Bob Abbey said he was committed to meeting with diverse stakeholders with an interest in public land management issues.

He had therefore tentatively accepted an invitation to speak at the Las Vegas summit early in January, which is sponsored by the United Horsemen organisation.

"The Department of Interior and the BLM have already removed from the discussion table any consideration of the euthanasia of healthy wild horses and the unlimited sale of older horses, even though these legal authorities exist under the Wild Free-Roaming Horses and Burros Act of 1971, as amended," Abbey said.

"Having taken the position that slaughter is not a viable or acceptable management option, I will focus my remarks on the present and future course of the BLM's Wild Horse and Burro Programme, which the BLM is committed to putting on a sustainable track, as called for by the Government Accountability Office in a report issued in October 2008.

"I am also open to discussing new management approaches, and have already had talks with Madeleine Pickens regarding a possible wild horse eco-sanctuary."

Abbey said he recently met wild horse advocates in Sacramento, California, including representatives of the Humane Society of the United States and the Cloud Foundation.

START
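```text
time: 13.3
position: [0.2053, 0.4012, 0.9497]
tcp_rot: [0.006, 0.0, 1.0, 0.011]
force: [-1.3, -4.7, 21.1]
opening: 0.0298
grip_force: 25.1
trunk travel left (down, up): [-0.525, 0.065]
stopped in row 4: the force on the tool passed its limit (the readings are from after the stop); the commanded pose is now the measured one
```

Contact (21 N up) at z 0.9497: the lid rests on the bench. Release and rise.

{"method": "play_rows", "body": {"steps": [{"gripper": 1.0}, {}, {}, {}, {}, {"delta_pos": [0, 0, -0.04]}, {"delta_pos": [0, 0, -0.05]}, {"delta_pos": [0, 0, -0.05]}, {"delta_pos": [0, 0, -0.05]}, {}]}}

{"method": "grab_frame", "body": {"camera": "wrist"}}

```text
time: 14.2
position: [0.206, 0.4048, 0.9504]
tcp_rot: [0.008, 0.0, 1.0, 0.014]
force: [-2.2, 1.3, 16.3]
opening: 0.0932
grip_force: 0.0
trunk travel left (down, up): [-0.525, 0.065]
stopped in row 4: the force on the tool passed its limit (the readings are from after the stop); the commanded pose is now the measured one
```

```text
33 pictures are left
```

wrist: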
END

"I have demonstrated a willingness to discuss the BLM's management of wild horses and burros with any organisation interested in ensuring the health and welfare of wild horses and burros, both on and off the range.

"Some of these organizations take conflicting positions on what is the best way to manage wild horses and burros, but that is to be expected and welcomed in a nation known for free and open dialogue on controversial issues."